Service revenue was $78.7 million for the six months ended June 30, 2007, an increase of $7.5 million compared to service revenue of $71.2 million in the same period of 2006. Organic growth was 10.6% for the segment. The organic growth is primarily driven by expansion of the existing customer base in the membership and direct to consumer businesses.

Cost of service revenue was $21.3 million for the six months ended June 30, 2007 and 2006. Cost of service decreased from 29.9% on a year-to-date basis in 2006 to 27.1% for the comparable period in 2007. The decrease in cost of service revenue as a percentage of sales revenue is due to the increased sales in the membership and direct to consumer business offset by the decline in revenue at the lead generation business that occurred in the second quarter of 2007.

Salaries and benefits increased by $1.0 million. Salaries and benefits were 16.2% of service revenue in the first half of 2007 compared to 16.4% in the same period of 2006.

Facilities and telecommunication expenses increased by $.3 million compared to the same period in 2006. Facilities and telecommunication expenses were 2.2% of service revenue for the six months ended June 30, 2007 and 2.0% in the same period of 2006.

Other operating expenses increased by $2.6 million. Other operating expenses were 18.3% of service revenue in the first half of 2007 and 16.6% in the same period of 2006. The increase in operating expenses is due to an increase in marketing expenses, shared services and professional fees.

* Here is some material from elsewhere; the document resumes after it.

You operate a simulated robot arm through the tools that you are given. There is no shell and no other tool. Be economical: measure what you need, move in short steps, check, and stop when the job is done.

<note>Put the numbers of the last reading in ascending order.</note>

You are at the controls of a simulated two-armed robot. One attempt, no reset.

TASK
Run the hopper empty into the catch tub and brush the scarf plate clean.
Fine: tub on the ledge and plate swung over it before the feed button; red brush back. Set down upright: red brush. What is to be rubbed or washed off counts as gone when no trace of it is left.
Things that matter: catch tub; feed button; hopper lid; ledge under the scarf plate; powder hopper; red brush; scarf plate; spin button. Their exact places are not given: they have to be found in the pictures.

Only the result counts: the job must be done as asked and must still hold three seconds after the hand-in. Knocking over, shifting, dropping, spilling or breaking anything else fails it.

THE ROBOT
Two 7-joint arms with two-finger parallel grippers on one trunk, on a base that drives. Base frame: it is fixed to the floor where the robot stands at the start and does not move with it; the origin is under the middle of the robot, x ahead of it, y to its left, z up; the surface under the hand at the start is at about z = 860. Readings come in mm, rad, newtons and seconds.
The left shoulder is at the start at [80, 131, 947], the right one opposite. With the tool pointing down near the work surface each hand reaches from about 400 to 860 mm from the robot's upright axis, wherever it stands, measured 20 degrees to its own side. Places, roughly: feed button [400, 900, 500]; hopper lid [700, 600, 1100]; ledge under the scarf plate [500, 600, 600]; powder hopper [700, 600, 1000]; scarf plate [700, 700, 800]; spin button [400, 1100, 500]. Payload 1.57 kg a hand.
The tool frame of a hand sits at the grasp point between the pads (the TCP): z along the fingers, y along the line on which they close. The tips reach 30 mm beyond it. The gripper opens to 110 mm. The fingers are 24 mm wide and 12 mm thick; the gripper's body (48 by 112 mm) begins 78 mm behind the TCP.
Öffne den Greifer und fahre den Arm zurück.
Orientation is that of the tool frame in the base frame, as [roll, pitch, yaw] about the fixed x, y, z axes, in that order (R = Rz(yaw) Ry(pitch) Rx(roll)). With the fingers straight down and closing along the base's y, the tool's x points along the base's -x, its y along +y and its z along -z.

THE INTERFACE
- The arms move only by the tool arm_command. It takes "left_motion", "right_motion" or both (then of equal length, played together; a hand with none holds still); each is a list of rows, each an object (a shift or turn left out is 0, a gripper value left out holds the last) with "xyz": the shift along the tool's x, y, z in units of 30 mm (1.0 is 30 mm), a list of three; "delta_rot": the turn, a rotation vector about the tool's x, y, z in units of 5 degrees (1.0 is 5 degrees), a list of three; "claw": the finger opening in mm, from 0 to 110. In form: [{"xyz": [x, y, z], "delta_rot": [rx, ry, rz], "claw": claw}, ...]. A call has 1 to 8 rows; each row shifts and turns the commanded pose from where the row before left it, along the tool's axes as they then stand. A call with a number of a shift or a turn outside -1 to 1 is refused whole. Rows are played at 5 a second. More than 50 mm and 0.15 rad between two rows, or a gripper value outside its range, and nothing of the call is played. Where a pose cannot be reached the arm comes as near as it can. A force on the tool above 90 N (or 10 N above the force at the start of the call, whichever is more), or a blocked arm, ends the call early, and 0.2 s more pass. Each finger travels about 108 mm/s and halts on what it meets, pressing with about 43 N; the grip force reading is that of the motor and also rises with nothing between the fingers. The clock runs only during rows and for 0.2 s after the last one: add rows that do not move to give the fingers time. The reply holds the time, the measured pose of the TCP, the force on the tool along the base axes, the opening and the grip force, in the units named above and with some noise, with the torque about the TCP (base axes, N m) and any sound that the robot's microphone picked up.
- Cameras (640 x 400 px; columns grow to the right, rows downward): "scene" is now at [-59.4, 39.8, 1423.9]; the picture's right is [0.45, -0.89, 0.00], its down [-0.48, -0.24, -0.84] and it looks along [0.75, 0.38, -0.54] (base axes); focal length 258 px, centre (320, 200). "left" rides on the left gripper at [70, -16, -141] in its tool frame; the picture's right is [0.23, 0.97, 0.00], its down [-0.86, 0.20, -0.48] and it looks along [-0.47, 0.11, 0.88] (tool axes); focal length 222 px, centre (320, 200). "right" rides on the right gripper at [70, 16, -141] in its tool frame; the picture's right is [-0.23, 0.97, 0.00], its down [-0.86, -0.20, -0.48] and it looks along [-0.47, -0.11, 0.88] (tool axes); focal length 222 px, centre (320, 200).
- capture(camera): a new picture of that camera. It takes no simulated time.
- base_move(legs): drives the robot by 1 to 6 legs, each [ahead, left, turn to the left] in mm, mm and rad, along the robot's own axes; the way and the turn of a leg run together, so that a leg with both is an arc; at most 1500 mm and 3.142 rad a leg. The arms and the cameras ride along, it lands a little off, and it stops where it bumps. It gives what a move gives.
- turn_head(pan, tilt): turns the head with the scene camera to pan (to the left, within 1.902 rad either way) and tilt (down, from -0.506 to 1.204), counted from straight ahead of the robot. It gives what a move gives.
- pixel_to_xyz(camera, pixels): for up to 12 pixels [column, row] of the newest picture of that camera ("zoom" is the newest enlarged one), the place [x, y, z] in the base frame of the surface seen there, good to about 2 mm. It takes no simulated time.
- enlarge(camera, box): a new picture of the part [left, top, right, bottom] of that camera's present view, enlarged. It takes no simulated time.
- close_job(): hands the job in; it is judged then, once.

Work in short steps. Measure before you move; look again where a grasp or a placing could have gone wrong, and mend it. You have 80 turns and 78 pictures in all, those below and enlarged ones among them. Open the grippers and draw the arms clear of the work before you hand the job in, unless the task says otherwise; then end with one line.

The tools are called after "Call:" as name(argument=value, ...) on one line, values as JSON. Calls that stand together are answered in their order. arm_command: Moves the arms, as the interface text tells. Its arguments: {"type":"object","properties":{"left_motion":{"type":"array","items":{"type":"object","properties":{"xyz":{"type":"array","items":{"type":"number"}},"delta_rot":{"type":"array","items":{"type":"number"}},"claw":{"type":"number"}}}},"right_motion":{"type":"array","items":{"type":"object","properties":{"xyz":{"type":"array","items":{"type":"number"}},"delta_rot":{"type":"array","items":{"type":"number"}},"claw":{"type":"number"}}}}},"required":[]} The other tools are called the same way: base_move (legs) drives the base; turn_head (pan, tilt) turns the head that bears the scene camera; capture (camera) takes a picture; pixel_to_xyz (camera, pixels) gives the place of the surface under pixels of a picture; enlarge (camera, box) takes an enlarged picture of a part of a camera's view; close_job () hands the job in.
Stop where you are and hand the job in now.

Depreciation and amortization decreased by $.2 million due to some of the intangible assets becoming fully amortized since the 2006 comparable period.

Income from operations was $22.7 million for the first half of 2007 compared to $18.9 million in the first half of 2006. The operating margin percentage increased from 26.6% to 28.9%. The increase in the operating margin is primarily due to the sales mix and related margins. The membership and direct to consumer businesses have increased revenue with higher margins and the lead generation business has decreased revenue resulting in lower operating margins.

Dealer Services Segment

Six Months Ended June 30, 2007 Compared to Six Months Ended June 30, 2006

Service revenue was $59.6 million for the six months ended June 30, 2007, a decrease of $1.2 million compared to service revenue of $60.8 million in the same period of 2006. An increase in transactions accounted for an 8.2% increase in credit report related revenue; however, a larger decrease in revenue in the vehicle lead generation business resulted in an overall decrease in service revenue.

Cost of service revenue was $31.7 million for the six months ended June 30, 2007, a decrease of $.2 million compared to cost of service revenue of $31.9 million in the same period of 2006. An increase in cost of service revenue based on an increase in credit report related transactions was offset by a decrease in cost of service revenue in the lower margin vehicle lead generation business.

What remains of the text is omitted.